The long-awaited National Environmental Management Amendment Bill (NEMLAA4), which has been approved by Parliament, will help to address the potential impacts of mining on South Africa’s scarce water resources.
The pressure on South African mining companies to raise their standards of Environmental, Social, and Governance behaviour is expected to gain added momentum this year with the recent parliamentary approval of the National Environmental Management Amendment Bill (NEMLAA4). The Bill, which has been sent to the President for signature, includes some stricter new measures that relate to the management of mine water. In a recent paper (“Water Sustainability of Selected Mining Companies in South Africa” – MDPI 2017), Askham and van der Poll said the South African mining industry is not a large consumer of the country’s limited water resources, but it can have a substantial impact on the quality of water. The country has about 6 000 abandoned mines, many of which are responsible for acid mine drainage, and this must be addressed at taxpayers’ cost, as the responsible parties are impossible to identify. When NEMLAA4 becomes law, it is set to introduce a broad range of important changes in the environmental legal landscape. Many of these changes are aimed at addressing issues and legislative gaps that have arisen as a result of the implementation of the One Environmental System (OES) in December 2014. The OES resulted in a paradigm shift in the regulation of environmental matters in the mining industry from the Mineral and Petroleum Resources Development Act 28 of 2002 to the National Environmental Management Act 107 of 1998 (NEMA). NEMLAA4 will introduce a new section 24PA under NEMA that will specifically regulate the financial provisioning requirements which apply to mining (along with the Financial Provisioning Regulations already published under NEMA – which are soon to be replaced). These amendments include a provision which will empower the Minister of Water and Sanitation to access all or part of the financial provisioning that has been set aside by a holder of an environmental authorisation for a mining activity if that holder fails to mitigate or rehabilitate the environmental impacts of its activities.The Minister of Water and Sanitation merely needs to provide the holder with written notice of his intention to access this provision. Under the current section 24P of NEMA, only the Minister of Mineral Resources has the power to access a holder’s financial provisioning to rehabilitate or manage environmental impacts which have not been adequately managed by the holder.

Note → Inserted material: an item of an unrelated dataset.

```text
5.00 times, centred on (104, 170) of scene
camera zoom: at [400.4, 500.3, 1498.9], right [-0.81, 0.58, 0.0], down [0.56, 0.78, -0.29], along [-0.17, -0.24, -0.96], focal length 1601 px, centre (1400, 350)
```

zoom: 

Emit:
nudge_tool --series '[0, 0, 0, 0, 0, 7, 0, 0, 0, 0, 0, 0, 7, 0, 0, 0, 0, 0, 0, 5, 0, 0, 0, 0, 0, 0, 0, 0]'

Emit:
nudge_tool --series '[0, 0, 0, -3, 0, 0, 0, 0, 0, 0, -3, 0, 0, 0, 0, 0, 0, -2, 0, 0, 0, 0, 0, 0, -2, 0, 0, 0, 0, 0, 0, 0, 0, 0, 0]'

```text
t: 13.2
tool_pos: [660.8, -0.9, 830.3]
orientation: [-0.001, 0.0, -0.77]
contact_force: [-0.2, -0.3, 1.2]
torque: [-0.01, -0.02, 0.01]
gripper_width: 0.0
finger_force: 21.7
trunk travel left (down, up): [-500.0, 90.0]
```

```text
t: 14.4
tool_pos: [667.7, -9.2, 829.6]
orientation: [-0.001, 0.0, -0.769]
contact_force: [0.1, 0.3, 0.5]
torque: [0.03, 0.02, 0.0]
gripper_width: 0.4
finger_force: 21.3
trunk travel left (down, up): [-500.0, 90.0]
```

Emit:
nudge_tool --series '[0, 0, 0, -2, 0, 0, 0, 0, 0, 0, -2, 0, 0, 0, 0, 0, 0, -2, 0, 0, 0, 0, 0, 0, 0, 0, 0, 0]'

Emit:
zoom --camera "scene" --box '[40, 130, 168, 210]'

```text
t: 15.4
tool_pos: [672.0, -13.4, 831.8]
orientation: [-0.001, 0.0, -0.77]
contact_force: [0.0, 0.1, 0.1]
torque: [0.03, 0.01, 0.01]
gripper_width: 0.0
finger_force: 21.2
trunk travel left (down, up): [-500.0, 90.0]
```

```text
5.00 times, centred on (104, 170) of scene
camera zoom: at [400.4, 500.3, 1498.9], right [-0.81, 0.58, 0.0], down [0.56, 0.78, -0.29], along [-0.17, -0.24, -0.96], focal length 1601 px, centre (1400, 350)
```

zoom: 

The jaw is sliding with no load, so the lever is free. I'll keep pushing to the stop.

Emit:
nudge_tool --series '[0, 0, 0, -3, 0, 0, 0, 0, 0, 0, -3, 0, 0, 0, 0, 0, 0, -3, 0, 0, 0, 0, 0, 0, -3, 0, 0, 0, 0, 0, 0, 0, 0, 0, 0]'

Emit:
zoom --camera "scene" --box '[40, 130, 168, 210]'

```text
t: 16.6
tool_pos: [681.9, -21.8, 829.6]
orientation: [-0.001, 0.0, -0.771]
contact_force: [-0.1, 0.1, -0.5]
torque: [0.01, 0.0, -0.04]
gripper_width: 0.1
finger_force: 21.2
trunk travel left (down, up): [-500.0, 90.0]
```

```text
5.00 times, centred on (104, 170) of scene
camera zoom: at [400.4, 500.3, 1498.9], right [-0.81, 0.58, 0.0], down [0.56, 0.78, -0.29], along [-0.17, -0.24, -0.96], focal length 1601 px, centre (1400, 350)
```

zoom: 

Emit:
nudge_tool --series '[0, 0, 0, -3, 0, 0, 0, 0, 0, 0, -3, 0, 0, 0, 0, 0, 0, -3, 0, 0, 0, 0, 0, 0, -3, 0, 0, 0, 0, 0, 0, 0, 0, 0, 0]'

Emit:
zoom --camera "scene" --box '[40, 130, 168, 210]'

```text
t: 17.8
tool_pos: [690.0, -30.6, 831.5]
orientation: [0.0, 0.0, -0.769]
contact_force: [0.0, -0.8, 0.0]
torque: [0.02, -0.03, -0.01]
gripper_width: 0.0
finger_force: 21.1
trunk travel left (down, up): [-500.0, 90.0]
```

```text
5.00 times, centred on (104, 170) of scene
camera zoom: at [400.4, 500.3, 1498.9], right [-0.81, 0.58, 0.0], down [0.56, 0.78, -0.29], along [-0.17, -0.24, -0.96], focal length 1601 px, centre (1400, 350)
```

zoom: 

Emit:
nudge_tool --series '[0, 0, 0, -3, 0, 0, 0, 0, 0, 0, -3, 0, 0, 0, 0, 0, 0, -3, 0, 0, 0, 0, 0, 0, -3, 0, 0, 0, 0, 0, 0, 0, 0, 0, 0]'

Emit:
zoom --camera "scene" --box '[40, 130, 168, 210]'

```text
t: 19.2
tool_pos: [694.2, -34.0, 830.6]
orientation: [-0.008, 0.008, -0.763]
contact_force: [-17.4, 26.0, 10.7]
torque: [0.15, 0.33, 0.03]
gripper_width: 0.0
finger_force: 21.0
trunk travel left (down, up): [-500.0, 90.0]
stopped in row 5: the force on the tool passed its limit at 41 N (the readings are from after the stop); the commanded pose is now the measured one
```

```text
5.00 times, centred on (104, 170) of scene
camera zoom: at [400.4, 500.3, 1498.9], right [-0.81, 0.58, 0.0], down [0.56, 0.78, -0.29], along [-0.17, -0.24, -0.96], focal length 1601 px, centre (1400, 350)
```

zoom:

This is a welcome amendment, given the controversy that has surrounded the implementation of the OES, which gave the Minister of Mineral Resources and Energy the power to make decisions regarding environmental management on mine sites. Many argued this was putting the “fox in charge of the hen house”. The Minister of Water and Sanitation will also have a voice in relation to the annual drawdowns which holders can access during the 10 years before final decommissioning and closure to support final decommissioning and closure measures. This approach, which is in line with NEMA’s integrated environmental management objectives, will facilitate a proactive approach to the way that mine water is addressed before a mine reaches closure. Another key change is the introduction of penalties for failing to comply with certain financial provisioning obligations under section 24PA of NEMA. It could see mining companies, as well as responsible directors, being prosecuted and facing a fine of up to R10 million and/or 10 years’ imprisonment. These proposed amendments have the potential to significantly improve the management of mine water in South Africa – a desperately needed step in view of continued water shortages and a deterioration in water quality.